Pattanam is not Muziris, asserts MGS

February 27, 2016 12:00 am | Updated 05:46 am IST - Kochi:

Historian and former chief of the Indian Council for Historical Research (ICHR) M.G.S. Narayanan says that the Kerala government has been misled by the Kerala Council for Historical Research (KCHR ) into believing that the archaeological site of Pattanam, a few miles away from Kodungalloor, was the location of the famous ancient harbour of Muziris.

“It’s unfortunate that they have now sought to drag the President into the controversy around the so-called Muziris project by including a visit to Pattanam in his itinerary,” he rues.

“The location of Muciri, called Muziris by Greek and Roman geographers, had already been clearly recorded by poets of the Sangam Age who mentioned Yavana (Roman) ships coming to Muciri at the mouth of the river Periyar, and going back laden with pepper after paying in gold.

It is well-known that they were referring to Kodungalloor, the harbour town controlled by the Ceraman chiefs of Tamizhakam who had their headquarters in the interior, at Karur near Trichy.

These Ceramans could easily reach the West Coast through the nearby Palghat gap, and then follow the course of the river to its end for taking advantage of the Roman trade.

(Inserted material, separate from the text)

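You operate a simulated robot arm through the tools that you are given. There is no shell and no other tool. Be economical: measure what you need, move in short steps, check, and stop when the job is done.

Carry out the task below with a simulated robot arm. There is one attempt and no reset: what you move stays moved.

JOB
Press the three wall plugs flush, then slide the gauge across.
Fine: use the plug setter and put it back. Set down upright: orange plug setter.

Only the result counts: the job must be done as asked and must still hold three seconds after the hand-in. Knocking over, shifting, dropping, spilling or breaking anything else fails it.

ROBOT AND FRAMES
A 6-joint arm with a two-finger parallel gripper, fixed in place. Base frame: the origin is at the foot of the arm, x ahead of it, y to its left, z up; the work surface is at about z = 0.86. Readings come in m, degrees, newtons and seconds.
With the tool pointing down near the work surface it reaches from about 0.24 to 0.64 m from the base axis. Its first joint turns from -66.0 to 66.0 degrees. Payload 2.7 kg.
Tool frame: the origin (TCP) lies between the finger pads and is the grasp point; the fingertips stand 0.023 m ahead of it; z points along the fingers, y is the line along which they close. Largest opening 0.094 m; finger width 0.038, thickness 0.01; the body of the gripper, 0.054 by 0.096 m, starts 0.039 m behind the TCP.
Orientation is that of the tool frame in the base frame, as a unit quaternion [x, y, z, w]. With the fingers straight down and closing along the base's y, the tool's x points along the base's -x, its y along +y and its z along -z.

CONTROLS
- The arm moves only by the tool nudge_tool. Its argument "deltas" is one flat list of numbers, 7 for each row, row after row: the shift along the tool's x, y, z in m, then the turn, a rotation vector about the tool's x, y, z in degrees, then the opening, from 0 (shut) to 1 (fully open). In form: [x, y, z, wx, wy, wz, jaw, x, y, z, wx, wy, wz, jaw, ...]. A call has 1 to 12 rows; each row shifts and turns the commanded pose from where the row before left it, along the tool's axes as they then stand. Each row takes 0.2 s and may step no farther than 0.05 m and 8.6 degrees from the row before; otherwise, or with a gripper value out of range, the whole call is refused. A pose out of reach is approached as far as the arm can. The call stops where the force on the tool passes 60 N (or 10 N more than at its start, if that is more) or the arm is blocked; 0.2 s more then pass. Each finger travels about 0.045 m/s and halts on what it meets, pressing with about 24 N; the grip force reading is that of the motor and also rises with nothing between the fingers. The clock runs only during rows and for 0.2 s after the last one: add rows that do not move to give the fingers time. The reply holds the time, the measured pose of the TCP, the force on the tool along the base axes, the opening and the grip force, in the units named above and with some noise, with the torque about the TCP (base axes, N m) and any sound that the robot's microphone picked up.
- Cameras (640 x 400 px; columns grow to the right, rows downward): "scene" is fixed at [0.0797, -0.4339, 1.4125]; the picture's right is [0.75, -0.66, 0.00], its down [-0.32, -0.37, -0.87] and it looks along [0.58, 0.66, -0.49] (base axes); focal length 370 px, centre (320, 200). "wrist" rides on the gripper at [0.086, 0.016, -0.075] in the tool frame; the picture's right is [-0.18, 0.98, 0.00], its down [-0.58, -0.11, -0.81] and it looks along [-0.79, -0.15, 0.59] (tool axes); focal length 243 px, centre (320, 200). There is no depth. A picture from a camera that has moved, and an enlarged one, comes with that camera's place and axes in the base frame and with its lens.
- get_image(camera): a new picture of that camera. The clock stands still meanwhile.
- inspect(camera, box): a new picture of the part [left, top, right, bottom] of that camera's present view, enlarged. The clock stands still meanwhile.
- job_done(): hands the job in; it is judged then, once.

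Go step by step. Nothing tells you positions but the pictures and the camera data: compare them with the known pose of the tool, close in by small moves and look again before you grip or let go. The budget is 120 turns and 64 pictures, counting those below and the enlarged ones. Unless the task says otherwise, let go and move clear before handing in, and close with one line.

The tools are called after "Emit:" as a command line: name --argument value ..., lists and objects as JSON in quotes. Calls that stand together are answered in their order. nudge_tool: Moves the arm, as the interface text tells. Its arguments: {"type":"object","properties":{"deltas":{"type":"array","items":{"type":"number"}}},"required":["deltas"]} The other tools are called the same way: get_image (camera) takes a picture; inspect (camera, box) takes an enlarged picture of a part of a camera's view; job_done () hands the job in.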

Muciri and Karur are both mentioned in Sangam literature,” the historian says.

From information provided by classical Greek and Roman writers Pliny, Ptolemy and the Periplus of the Erithrean Sea, the Greek and Roman navigators who came with the monsoon first cited Ezhi Mala and going southward reached Muziris, the first Emporium of India which, according to their calculation, lay 500 stadia to the South of Ezhi Mala.

Modern scholars have found this to be the location of Kodungalloor, which became the capital of the later Ceraman Perumals who renamed it as Makotai or Mahodayapura.

It is clear by now that Pattanam which has yielded pieces of Roman amphorae, important potsherds and one or two old Cera punch-marked coins, and was at best a good archaeological site producing semi-precious carnelian and other beads in plenty, and presumably a small brick platform and a small piece of a wooden boat, cannot by any stretch of imagination be called Muziris says Mr. Narayanan.